> Exercise requirements: Below you will find a set of lines. Repeat them all exactly. Write them as strings in a JSON array, leaving out blank lines.

> Supplied material:

====

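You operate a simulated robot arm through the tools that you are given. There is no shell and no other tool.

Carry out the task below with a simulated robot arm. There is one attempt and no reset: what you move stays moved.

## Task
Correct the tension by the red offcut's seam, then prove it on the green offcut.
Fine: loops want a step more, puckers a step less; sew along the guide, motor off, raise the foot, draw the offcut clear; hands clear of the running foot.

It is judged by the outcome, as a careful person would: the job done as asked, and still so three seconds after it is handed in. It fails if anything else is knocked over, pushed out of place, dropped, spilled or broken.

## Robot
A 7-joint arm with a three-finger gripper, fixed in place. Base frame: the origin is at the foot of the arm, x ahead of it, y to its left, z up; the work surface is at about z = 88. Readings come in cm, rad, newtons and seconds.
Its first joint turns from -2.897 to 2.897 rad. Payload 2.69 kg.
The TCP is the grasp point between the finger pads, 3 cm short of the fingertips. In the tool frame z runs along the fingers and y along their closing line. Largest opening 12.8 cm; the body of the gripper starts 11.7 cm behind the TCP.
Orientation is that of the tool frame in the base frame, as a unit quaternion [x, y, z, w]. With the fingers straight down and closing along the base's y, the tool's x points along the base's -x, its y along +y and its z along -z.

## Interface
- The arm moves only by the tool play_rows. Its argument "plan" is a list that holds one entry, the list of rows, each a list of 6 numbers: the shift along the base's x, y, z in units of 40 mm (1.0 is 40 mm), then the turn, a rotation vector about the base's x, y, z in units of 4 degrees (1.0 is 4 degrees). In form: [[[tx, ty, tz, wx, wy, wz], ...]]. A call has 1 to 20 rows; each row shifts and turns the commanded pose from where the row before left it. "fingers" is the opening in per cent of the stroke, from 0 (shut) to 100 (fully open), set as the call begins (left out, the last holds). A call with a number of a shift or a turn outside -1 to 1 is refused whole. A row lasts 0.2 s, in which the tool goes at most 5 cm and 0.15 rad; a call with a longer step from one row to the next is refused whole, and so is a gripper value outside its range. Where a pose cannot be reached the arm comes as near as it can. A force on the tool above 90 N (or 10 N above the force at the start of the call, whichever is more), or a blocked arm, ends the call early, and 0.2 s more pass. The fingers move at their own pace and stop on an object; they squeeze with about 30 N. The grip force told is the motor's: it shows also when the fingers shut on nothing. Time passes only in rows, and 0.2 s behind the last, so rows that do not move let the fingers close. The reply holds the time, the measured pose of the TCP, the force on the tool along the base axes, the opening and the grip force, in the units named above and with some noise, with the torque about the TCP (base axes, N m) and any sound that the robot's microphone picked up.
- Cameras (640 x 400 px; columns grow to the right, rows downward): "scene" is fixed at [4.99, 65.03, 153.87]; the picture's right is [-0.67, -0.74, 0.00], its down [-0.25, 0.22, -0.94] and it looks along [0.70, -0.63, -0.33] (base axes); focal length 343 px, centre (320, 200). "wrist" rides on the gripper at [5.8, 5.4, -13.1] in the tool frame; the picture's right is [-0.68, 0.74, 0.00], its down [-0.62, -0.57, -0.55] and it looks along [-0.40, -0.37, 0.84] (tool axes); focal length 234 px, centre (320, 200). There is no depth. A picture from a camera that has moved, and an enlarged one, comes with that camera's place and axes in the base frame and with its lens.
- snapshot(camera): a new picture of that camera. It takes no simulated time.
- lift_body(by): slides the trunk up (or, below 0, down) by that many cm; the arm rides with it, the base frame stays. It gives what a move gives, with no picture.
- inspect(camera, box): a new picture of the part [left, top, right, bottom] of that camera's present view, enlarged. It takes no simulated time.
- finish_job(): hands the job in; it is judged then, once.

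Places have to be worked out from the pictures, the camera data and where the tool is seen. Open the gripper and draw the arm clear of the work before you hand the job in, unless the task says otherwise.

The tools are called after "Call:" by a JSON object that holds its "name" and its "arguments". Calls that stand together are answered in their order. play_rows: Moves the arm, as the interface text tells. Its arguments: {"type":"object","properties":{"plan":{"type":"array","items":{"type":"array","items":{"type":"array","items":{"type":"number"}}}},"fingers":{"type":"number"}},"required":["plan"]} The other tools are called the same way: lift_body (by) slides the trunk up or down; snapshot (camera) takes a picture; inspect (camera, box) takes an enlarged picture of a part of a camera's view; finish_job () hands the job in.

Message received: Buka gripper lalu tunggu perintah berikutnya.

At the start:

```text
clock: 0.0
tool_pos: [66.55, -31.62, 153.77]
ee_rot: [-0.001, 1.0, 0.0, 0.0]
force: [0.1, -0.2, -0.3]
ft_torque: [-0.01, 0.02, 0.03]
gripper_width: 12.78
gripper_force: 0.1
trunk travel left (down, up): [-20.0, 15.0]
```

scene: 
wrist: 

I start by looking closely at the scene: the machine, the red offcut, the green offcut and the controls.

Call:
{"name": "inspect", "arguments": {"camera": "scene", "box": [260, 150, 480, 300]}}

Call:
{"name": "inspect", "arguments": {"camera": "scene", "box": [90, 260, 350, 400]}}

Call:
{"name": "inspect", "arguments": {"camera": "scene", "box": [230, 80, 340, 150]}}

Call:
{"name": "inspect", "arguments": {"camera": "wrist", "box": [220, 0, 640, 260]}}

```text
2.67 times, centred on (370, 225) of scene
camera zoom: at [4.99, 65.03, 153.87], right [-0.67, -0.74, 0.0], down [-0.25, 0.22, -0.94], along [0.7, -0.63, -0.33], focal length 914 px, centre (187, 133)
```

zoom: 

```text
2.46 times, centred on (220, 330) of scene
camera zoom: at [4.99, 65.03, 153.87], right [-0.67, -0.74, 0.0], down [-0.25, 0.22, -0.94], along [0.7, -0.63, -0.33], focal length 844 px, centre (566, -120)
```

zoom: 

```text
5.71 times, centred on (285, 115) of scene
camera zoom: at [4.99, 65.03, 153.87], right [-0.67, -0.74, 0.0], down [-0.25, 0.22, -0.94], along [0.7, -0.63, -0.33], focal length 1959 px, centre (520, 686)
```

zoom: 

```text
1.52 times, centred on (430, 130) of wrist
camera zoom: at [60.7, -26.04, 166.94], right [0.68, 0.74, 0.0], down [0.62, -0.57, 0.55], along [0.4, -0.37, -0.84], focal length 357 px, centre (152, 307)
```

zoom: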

====

> Full solution:
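[
  "You operate a simulated robot arm through the tools that you are given. There is no shell and no other tool.",
  "Carry out the task below with a simulated robot arm. There is one attempt and no reset: what you move stays moved.",
  "## Task",
  "Correct the tension by the red offcut's seam, then prove it on the green offcut.",
  "Fine: loops want a step more, puckers a step less; sew along the guide, motor off, raise the foot, draw the offcut clear; hands clear of the running foot.",
  "It is judged by the outcome, as a careful person would: the job done as asked, and still so three seconds after it is handed in. It fails if anything else is knocked over, pushed out of place, dropped, spilled or broken.",
  "## Robot",
  "A 7-joint arm with a three-finger gripper, fixed in place. Base frame: the origin is at the foot of the arm, x ahead of it, y to its left, z up; the work surface is at about z = 88. Readings come in cm, rad, newtons and seconds.",
  "Its first joint turns from -2.897 to 2.897 rad. Payload 2.69 kg.",
  "The TCP is the grasp point between the finger pads, 3 cm short of the fingertips. In the tool frame z runs along the fingers and y along their closing line. Largest opening 12.8 cm; the body of the gripper starts 11.7 cm behind the TCP.",
  "Orientation is that of the tool frame in the base frame, as a unit quaternion [x, y, z, w]. With the fingers straight down and closing along the base's y, the tool's x points along the base's -x, its y along +y and its z along -z.",
  "## Interface",
  "- The arm moves only by the tool play_rows. Its argument \"plan\" is a list that holds one entry, the list of rows, each a list of 6 numbers: the shift along the base's x, y, z in units of 40 mm (1.0 is 40 mm), then the turn, a rotation vector about the base's x, y, z in units of 4 degrees (1.0 is 4 degrees). In form: [[[tx, ty, tz, wx, wy, wz], ...]]. A call has 1 to 20 rows; each row shifts and turns the commanded pose from where the row before left it. \"fingers\" is the opening in per cent of the stroke, from 0 (shut) to 100 (fully open), set as the call begins (left out, the last holds). A call with a number of a shift or a turn outside -1 to 1 is refused whole. A row lasts 0.2 s, in which the tool goes at most 5 cm and 0.15 rad; a call with a longer step from one row to the next is refused whole, and so is a gripper value outside its range. Where a pose cannot be reached the arm comes as near as it can. A force on the tool above 90 N (or 10 N above the force at the start of the call, whichever is more), or a blocked arm, ends the call early, and 0.2 s more pass. The fingers move at their own pace and stop on an object; they squeeze with about 30 N. The grip force told is the motor's: it shows also when the fingers shut on nothing. Time passes only in rows, and 0.2 s behind the last, so rows that do not move let the fingers close. The reply holds the time, the measured pose of the TCP, the force on the tool along the base axes, the opening and the grip force, in the units named above and with some noise, with the torque about the TCP (base axes, N m) and any sound that the robot's microphone picked up.",
  "- Cameras (640 x 400 px; columns grow to the right, rows downward): \"scene\" is fixed at [4.99, 65.03, 153.87]; the picture's right is [-0.67, -0.74, 0.00], its down [-0.25, 0.22, -0.94] and it looks along [0.70, -0.63, -0.33] (base axes); focal length 343 px, centre (320, 200). \"wrist\" rides on the gripper at [5.8, 5.4, -13.1] in the tool frame; the picture's right is [-0.68, 0.74, 0.00], its down [-0.62, -0.57, -0.55] and it looks along [-0.40, -0.37, 0.84] (tool axes); focal length 234 px, centre (320, 200). There is no depth. A picture from a camera that has moved, and an enlarged one, comes with that camera's place and axes in the base frame and with its lens.",
  "- snapshot(camera): a new picture of that camera. It takes no simulated time.",
  "- lift_body(by): slides the trunk up (or, below 0, down) by that many cm; the arm rides with it, the base frame stays. It gives what a move gives, with no picture.",
  "- inspect(camera, box): a new picture of the part [left, top, right, bottom] of that camera's present view, enlarged. It takes no simulated time.",
  "- finish_job(): hands the job in; it is judged then, once.",
  "Places have to be worked out from the pictures, the camera data and where the tool is seen. Open the gripper and draw the arm clear of the work before you hand the job in, unless the task says otherwise.",
  "The tools are called after \"Call:\" by a JSON object that holds its \"name\" and its \"arguments\". Calls that stand together are answered in their order. play_rows: Moves the arm, as the interface text tells. Its arguments: {\"type\":\"object\",\"properties\":{\"plan\":{\"type\":\"array\",\"items\":{\"type\":\"array\",\"items\":{\"type\":\"array\",\"items\":{\"type\":\"number\"}}}},\"fingers\":{\"type\":\"number\"}},\"required\":[\"plan\"]} The other tools are called the same way: lift_body (by) slides the trunk up or down; snapshot (camera) takes a picture; inspect (camera, box) takes an enlarged picture of a part of a camera's view; finish_job () hands the job in.",
  "Message received: Buka gripper lalu tunggu perintah berikutnya.",
  "At the start:",
  "```text",
  "clock: 0.0",
  "tool_pos: [66.55, -31.62, 153.77]",
  "ee_rot: [-0.001, 1.0, 0.0, 0.0]",
  "force: [0.1, -0.2, -0.3]",
  "ft_torque: [-0.01, 0.02, 0.03]",
  "gripper_width: 12.78",
  "gripper_force: 0.1",
  "trunk travel left (down, up): [-20.0, 15.0]",
  "```",
  "scene: ",
  "wrist: ",
  "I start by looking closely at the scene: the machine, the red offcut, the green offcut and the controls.",
  "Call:",
  "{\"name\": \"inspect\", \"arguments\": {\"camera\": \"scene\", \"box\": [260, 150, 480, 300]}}",
  "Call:",
  "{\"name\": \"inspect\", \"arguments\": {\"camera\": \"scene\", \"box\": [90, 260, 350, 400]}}",
  "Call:",
  "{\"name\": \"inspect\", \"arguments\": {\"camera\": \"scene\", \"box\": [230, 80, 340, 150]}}",
  "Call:",
  "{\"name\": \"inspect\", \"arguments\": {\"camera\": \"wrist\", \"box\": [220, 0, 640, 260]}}",
  "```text",
  "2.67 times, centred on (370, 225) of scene",
  "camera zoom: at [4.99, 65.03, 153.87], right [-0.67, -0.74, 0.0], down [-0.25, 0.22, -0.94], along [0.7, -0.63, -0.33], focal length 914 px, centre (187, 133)",
  "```",
  "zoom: ",
  "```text",
  "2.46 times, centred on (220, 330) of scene",
  "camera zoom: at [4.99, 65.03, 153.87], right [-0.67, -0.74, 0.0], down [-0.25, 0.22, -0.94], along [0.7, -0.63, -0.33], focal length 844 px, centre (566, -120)",
  "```",
  "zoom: ",
  "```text",
  "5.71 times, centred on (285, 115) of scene",
  "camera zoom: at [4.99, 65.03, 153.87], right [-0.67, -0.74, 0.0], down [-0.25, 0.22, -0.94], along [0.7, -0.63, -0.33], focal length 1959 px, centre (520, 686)",
  "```",
  "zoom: ",
  "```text",
  "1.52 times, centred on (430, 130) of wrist",
  "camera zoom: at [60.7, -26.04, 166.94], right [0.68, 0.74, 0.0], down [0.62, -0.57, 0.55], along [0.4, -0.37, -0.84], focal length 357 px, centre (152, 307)",
  "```",
  "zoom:"
]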